Brought Together by Benedict
- Canon Jane Winter
- Jul 8
- 4 min read
It is an honour to be invited to contribute to the blog for this week celebrating the impact and legacy of St Benedict patron of Europe. I am an Anglican priest in Rochester Diocese and oblate of St Mary’s Abbey West Malling. I’ve sought to live a Benedictine spirituality for over 20 years ago and have found it to be a way of living a Christ-centred life. I am responsible for the lay formation in Rochester Diocese and have a passion for lay ministry, having been a lay minister my self for 20 years before being ordained. It is important that you know this, so you have the context from which I am writing.
Kent is a transient county. Historically people coming from mainland Europe landed in Kent and then journeyed on through England. Christian tradition influenced by Benedict arrived in England through this route. Gundulf, originally a monk at Bec migrated to become Bishop of Rochester and prior of the cathedral Benedictine community. He established the original Benedictine community of nuns at Malling Abbey, and ties between the two remain strong. Rochester Cathedral retains its Benedictine foundation, which is central to the way in which it seeks to witness and serve today. Malling Abbey remains a place of deep prayer and welcome. The St Benedict’s Centre in its grounds is a place where ordinands and lay ministers spend time in learning and formation - Benedict continues to shape the spirituality of our church leaders.

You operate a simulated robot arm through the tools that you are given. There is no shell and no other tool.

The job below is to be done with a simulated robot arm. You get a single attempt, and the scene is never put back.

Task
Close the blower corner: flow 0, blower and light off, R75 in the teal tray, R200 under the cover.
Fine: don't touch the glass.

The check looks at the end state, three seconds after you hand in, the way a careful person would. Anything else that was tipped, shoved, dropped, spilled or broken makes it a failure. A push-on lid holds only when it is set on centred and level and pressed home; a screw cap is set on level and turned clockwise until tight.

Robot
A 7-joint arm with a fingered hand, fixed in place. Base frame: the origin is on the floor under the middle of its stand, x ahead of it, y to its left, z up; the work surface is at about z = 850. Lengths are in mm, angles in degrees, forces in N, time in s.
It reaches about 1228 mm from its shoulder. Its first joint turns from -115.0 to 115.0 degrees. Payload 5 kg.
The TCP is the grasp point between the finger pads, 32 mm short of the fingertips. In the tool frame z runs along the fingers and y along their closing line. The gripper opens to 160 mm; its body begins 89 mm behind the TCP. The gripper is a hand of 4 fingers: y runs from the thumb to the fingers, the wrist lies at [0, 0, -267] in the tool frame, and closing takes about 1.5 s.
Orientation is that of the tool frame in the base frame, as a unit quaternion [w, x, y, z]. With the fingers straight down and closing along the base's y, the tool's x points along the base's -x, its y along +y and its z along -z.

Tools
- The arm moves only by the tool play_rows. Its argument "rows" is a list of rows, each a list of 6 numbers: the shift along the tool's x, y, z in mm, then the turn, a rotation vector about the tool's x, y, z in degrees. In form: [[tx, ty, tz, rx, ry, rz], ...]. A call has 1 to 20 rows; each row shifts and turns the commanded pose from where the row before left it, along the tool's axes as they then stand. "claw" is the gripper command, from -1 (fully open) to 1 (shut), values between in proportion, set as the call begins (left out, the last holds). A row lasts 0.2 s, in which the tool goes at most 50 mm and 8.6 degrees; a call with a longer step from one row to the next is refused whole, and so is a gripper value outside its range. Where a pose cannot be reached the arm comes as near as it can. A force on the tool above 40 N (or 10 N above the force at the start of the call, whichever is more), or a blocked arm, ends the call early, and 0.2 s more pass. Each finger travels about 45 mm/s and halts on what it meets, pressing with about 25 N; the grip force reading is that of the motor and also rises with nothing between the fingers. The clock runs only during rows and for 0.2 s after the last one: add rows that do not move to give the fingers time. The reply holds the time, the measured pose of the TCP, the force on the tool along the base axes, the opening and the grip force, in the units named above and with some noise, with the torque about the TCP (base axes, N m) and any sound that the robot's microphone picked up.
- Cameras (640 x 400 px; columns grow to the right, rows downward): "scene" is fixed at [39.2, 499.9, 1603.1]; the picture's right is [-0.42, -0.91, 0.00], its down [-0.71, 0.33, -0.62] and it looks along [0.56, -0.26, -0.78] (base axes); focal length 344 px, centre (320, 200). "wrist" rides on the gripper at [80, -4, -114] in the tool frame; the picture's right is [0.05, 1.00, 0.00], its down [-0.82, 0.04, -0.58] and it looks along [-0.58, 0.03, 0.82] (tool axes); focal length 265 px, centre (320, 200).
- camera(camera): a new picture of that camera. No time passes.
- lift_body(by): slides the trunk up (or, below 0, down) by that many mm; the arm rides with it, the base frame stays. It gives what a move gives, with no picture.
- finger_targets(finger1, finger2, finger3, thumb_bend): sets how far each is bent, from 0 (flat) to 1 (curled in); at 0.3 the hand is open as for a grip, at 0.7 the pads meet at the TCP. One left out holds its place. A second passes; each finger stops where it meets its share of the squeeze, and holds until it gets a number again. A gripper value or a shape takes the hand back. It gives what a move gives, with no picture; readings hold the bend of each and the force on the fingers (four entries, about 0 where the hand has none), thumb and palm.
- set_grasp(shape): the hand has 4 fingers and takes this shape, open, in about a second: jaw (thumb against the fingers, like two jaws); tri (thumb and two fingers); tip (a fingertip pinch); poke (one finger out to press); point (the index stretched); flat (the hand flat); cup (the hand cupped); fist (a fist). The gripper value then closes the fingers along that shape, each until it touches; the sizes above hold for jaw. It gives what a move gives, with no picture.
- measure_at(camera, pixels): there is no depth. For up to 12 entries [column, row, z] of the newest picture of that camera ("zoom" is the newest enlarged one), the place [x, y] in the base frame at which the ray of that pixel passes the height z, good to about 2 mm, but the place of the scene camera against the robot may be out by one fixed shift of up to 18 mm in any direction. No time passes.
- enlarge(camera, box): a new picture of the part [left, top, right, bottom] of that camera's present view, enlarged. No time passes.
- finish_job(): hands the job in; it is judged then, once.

Kent is a transient community. Today high numbers of migrants attempt to make the crossing to Dover despite all the preventions that are in place. Kent can feel very welcoming and also dream-dashingly hostile. Current political shifting leans toward the latter. What might Benedict’s message be for this out-post of Europe, a country conflicted within itself about its relationship with the mainland following Brexit, and in the light of constant transiency?
I am reminded that Benedict quietly set about recalibrating his life in accordance with Christ, and through his example drew others to do the same. The movement of monastic living grew and his influence spread, satisfying a deep societal desire for more than infighting, greed, economic success and culture wars between communities. Benedict offered a different lifestyle that was attractive because it reached where nothing temporal could reach. It touched the soul. ‘Listen my child to the voice of a master who loves you’ - hardly the propaganda slogan that would win election votes and convince vying communities to peaceful living, but it hit deep and continues to hit deep today.

Our souls, individually and corporately are crying out to be heard and to hear. In all the factionalism we read about, see and perhaps are even part of, there is a deeper cry to belong well with one another. Benedict offers the Christ-way which meets that need. Benedict still invites us to listen, not to him but to Christ. Benedict offers a lifestyle response that recalibrates what it means to be human in relationship with God, one another and ourselves held in a balance of worship and work, interrelated - not compartmentalised. In a world where pendulums swing from one fad to the next, one plan to the next, one policy to the next, Benedict offers a still point where work, rest and leisure interrelate in compatible harmony around worship.
Perhaps the most significant offering Benedict might present to the Europe of today is the recognition that living with others who are different to ourselves is never easy, but is essential if we are truly to be the people we are created to be in relationship with one another. This is what makes us human, our diversity is what makes us united, not our similarities. Benedict’s monastic houses were not always places of calm, they were real homes where people kicked against the goad, ganged up against one another and battled with selfish desire against the common good. Stripping away individuality that judges the other in favour of the self is painful, but necessary if we are to bring our true selves into relationship with others.

In the transiency of North Kent and two outer London boroughs, Rochester Diocese seeks to serve communities growing in diversity as people from across Europe and the world come to make this land home. We can choose to oppress and expel or we can choose the harder way of truly welcoming the giftedness of God found in the stranger. I suppose Kent will always be transient, the shape and infrastructure of the county is designed to make transiency easy. That is no excuse for not welcoming. Benedict stresses that each guest is to be welcomed as if welcoming Christ. In the Cathedral each day we pray that we may be true to our Benedictine tradition, that all will be welcomed and everyone valued.
In transient living, communally and individually, stability in Christ, hospitality and the discipline of deep listening are Benedict’s wisdom offered for our part of Europe in our time and season.